■ PROBLEM DETAILS
Within the material below, find each line bearing the word "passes" and present it.

>> Begin DATA PROVIDED

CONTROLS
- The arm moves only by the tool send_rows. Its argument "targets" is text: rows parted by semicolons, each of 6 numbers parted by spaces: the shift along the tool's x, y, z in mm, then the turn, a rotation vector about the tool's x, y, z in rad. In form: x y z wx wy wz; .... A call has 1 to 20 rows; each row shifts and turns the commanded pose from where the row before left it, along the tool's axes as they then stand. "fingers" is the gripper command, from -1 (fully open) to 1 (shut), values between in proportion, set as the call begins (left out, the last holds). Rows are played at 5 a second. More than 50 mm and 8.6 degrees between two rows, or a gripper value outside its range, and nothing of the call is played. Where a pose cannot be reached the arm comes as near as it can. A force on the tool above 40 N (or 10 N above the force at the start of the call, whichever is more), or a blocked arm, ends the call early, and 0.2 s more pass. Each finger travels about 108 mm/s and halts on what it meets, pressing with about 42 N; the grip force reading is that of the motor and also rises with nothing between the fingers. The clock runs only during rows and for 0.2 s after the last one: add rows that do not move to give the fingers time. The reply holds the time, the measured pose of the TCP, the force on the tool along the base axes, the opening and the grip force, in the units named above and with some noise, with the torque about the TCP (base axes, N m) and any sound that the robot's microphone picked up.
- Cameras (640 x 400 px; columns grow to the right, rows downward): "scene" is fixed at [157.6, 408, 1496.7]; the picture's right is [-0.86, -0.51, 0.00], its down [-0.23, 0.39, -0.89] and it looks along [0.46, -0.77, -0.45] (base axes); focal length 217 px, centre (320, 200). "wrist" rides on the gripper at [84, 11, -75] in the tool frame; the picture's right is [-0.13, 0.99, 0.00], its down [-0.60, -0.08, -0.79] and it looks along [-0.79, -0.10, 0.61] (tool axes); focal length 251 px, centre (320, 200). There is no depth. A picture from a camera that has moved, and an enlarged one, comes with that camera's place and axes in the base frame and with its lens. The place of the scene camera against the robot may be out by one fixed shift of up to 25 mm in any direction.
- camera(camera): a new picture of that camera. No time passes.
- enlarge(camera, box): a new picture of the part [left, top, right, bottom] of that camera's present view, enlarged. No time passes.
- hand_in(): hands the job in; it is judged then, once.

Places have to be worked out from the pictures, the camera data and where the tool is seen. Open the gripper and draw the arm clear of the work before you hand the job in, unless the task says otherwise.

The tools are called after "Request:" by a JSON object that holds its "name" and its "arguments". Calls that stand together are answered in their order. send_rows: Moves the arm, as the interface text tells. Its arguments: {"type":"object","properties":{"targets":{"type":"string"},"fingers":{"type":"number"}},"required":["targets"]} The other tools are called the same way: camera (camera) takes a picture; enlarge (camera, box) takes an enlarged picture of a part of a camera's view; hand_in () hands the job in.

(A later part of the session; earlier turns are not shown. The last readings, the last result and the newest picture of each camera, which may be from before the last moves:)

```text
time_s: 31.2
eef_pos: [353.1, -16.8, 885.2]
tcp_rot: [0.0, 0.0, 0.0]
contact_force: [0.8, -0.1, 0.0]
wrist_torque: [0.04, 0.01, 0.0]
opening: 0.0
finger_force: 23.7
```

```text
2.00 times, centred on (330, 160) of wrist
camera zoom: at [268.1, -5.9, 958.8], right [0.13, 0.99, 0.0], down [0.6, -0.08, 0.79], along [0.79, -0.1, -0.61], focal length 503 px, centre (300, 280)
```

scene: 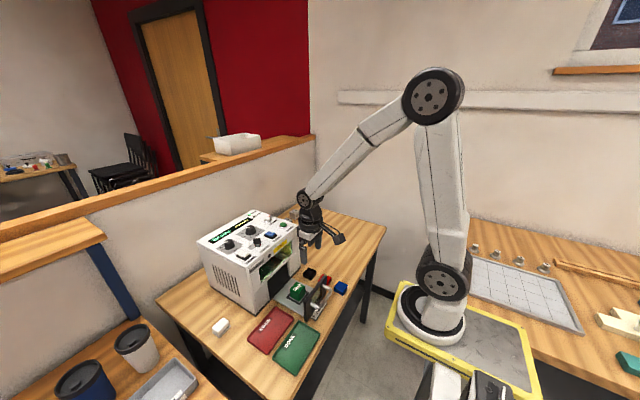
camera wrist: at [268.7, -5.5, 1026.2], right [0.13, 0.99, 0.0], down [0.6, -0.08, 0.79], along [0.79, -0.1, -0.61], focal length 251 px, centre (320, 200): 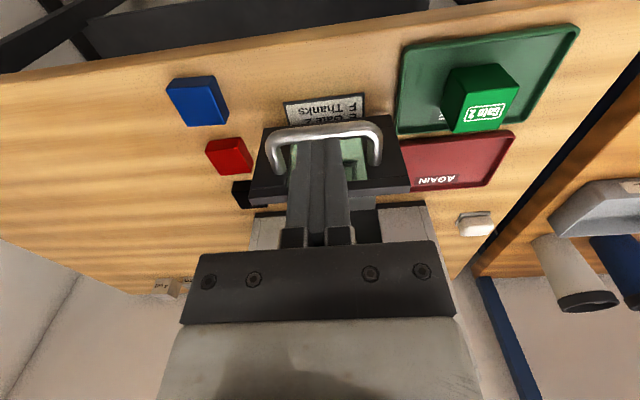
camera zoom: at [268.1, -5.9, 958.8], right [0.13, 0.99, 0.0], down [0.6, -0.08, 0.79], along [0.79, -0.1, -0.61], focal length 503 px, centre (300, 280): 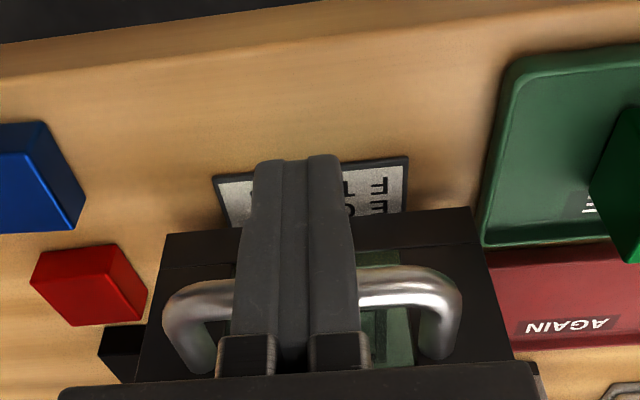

>> End DATA PROVIDED

■ ANSWER TO THIS TASK
- camera(camera): a new picture of that camera. No time passes.
- enlarge(camera, box): a new picture of the part [left, top, right, bottom] of that camera's present view, enlarged. No time passes.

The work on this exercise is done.